* Given text:
A Letter to Startup CEOs about Your First Product Hire

Skills and results make you a leader. Titles should confirm leadership but they can never bestow it. - Mark Sanborn

this was originally an email – which inspired the tweet below. it was my feedback to the CEO of a venture-backed seed startup when they asked for my feedback on a product role with a VP-level title but a mid-level PM job description.

posting it here for posterity.


'Product' is the label we've given to the discipline of metabolizing ideas into enterprise value by shepherding the process by which a team's creative energy is packed and shipped as value-creating software.

consider the interplay between roadmap and org, deeply
generally speaking though - i usually encourage founders to think critically about their roadmap and what *really* needs to be done. specifically, working on the product vs working on the product org.

don't try to future-proof your first product hire
by that i mean what percentage of [redacted]'s product function - between now and Series A - should be focused on shipping product vs building a product team.  
common mistake i see is founders attempting to future-proof their first product hire.

be honest: hyper-growth isn't coming as fast you tell your VCs
they hire someone who is more senior than they need now because of a deeply held assumption that hyper-growth is rapidly coming and it's better to have someone who can scale with the company. this is a well-intentioned ideal that rarely plays out in the real world.

hire for the job you need done today, not next year
this is because people who are going to be great 2-3 stages from now, are going to be mediocre at the stage you're currently in - shipping and executing as an individual contributor. which ironically jeopardizes tomorrow's growth by hampering design & engineering's productivity today.

* Brief:
I need one stretch of the given text verbatim, from "consider the interplay" to "first product hire.".

* Information provided:

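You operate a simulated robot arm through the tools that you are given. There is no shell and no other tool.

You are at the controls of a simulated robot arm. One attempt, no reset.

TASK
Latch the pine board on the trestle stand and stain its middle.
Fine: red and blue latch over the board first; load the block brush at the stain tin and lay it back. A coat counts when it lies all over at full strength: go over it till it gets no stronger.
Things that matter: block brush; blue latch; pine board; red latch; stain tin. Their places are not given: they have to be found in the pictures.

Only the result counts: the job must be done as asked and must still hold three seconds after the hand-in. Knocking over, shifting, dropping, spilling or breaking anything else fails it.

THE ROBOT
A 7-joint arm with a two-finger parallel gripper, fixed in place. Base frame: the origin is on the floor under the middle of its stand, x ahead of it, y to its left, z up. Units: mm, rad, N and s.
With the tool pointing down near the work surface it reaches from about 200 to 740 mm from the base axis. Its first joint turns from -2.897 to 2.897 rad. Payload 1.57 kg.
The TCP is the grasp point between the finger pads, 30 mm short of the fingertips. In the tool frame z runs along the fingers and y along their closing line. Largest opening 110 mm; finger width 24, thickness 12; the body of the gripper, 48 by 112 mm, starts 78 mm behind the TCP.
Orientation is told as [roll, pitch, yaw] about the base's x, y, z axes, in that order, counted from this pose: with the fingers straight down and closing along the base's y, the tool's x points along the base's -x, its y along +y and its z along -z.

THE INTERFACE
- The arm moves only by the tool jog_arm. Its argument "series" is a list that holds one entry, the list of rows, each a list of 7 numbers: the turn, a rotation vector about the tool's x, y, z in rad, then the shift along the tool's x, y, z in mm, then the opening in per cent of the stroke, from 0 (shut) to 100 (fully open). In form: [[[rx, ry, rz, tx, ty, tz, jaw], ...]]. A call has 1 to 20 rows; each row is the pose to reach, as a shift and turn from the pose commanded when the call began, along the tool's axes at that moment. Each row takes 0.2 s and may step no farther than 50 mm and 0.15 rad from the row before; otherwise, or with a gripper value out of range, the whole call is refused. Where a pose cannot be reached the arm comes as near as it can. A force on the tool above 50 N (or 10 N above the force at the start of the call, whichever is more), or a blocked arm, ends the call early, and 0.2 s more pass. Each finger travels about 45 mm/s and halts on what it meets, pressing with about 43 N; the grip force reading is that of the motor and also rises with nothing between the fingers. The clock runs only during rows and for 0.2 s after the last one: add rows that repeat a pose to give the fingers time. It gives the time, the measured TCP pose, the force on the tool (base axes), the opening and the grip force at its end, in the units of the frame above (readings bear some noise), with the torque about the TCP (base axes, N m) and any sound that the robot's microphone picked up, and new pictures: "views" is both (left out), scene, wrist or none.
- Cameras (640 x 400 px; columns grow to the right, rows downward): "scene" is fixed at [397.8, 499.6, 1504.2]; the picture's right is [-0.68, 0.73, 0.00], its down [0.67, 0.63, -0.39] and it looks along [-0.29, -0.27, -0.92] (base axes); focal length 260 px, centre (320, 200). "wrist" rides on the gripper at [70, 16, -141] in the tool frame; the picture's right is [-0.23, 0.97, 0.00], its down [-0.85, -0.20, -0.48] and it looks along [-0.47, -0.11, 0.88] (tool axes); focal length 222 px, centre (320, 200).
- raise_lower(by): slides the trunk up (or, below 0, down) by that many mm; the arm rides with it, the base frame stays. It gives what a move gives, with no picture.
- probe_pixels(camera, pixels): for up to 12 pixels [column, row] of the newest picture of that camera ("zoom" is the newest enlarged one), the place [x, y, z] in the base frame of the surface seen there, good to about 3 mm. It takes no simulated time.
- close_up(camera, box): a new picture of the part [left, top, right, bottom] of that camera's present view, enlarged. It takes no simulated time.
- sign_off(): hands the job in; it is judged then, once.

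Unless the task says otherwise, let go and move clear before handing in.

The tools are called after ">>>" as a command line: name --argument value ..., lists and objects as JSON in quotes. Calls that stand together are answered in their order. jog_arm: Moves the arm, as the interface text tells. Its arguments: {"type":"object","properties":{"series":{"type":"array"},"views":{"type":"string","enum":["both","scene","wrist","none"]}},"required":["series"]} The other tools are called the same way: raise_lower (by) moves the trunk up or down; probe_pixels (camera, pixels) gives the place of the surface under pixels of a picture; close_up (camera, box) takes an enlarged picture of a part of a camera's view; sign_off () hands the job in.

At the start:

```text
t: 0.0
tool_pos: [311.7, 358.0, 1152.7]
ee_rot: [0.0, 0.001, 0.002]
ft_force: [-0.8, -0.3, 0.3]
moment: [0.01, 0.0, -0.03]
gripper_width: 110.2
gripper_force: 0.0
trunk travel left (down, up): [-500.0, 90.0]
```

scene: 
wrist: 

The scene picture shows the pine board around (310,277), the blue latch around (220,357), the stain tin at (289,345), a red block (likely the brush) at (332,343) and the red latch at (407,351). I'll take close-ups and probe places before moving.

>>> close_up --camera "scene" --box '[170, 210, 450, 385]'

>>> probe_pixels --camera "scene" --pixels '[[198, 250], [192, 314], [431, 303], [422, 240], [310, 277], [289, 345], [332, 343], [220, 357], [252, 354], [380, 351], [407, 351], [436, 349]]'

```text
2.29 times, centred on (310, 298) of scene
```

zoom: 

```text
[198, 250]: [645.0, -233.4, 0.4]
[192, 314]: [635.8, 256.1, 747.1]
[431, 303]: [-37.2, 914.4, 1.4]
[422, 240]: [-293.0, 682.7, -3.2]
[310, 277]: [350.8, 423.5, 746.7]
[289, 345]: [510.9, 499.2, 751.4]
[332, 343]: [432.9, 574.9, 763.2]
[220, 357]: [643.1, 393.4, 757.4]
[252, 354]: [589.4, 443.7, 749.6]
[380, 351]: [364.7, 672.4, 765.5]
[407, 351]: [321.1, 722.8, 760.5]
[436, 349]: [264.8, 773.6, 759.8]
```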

* Exercise result:
consider the interplay between roadmap and org, deeply
generally speaking though - i usually encourage founders to think critically about their roadmap and what *really* needs to be done. specifically, working on the product vs working on the product org.

don't try to future-proof your first product hire
by that i mean what percentage of [redacted]'s product function - between now and Series A - should be focused on shipping product vs building a product team.  
common mistake i see is founders attempting to future-proof their first product hire.